We should note, at this juncture, that during the October, 2018 Term of this Court when the petition for the writ of mandamus was filed, it was Associate Justice Sie-A-Nyene G. Yuoh who was officially assigned by the Chief Justice as the Justice in Chambers. But because she had to travel outside of Liberia on a pressing matter, the Chief Justice appointed Associate Justice Jamesetta H. Wolokolie to sit and conduct affairs as Justice in Chambers pending the return of Justice Yuoh to Liberia. At the time of filing the petition for the writ of mandamus, it was Justice Wolokolie who was conducting the affairs of Chambers and the petition for the writ of mandamus was venued before her. Upon the receipt of the writ, Associate Justice Wolokolie sent an order to the Clerk of the Supreme Court on November 16, 2018, which reads as follows:
“Mr. Clerk,
Kindly issue the alternative writ of mandamus and instruct the respondents to file their returns on or before November 26, 2018. In the meantime, the first Respondent Judge having signed the bond to vacate the preliminary injunction filed before him, you are to instruct him to sign the Judge’s Order to effectuate the indemnity bond to vacate the injunction.”

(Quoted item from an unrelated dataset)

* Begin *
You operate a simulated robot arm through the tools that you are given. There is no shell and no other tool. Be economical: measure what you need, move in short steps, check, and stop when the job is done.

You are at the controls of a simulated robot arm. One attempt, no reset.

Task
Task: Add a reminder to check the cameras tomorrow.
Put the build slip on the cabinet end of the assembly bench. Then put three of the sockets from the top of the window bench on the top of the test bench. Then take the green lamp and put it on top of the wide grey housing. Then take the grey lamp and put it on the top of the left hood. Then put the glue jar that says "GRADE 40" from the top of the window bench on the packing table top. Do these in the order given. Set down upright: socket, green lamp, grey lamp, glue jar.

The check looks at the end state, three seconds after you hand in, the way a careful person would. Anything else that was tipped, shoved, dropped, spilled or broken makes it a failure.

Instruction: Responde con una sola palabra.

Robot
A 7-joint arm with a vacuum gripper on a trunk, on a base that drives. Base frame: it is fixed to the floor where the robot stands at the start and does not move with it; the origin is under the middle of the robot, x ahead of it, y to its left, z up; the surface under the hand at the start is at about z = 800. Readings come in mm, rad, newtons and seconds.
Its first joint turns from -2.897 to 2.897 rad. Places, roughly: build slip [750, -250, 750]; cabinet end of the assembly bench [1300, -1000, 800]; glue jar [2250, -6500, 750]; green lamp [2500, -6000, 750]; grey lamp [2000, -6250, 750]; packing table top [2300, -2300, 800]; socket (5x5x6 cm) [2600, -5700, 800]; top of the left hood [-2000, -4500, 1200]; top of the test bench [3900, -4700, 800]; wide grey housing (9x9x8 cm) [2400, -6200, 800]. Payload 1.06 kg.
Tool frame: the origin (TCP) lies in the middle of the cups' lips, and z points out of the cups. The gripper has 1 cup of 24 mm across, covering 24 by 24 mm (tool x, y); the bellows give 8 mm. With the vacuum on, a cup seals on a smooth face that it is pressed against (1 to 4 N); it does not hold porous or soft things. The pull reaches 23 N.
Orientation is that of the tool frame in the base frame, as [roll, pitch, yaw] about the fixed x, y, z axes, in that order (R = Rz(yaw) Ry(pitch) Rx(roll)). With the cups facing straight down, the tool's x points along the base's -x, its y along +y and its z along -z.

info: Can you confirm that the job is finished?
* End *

We should note, also, that the Clerk of the Supreme Court carried out the order of Justice Wolokolie by instructing the trial court judge to sign the indemnity bond attached to the motion to vacate the preliminary injunction and the trial court judge executed that order. The appellee filed returns to the petition for the writ of mandamus as directed by Justice Wolokolie by and through the Clerk of the Supreme Court. In its returns, the appellee contended that a) the order given by Justice Wolokolie on November 16, 2018, to vacate the preliminary injunction was factually erroneous because there was no preliminary injunction in place to be ordered vacated; what was in effect on November 16, 2018, according to the appellee, was the temporary restraining order issued by the trial court judge on November 9, 2018, growing out of the motion for preliminary injunction; b) that the preliminary injunction was not and could not have been in effect before November 19, 2018, because the temporary restraining order continued to remain in effect legally for ten days from the time it was issued until it expired on November 19, 2018; c) that after the expiration of the temporary restraining order, it was required that a hearing be had on the motion for preliminary injunction and the motion to vacate the preliminary injunction in order to afford the appellee the opportunity to challenge the indemnity bond attached to the motion to vacate the preliminary injunction; and d) that the trial court judge was not mandatorily required by law to vacate the temporary restraining order at the time he signed the indemnity bond because vacating a temporary restraining order before its expiration in ten days is discretionary with the trial court judge.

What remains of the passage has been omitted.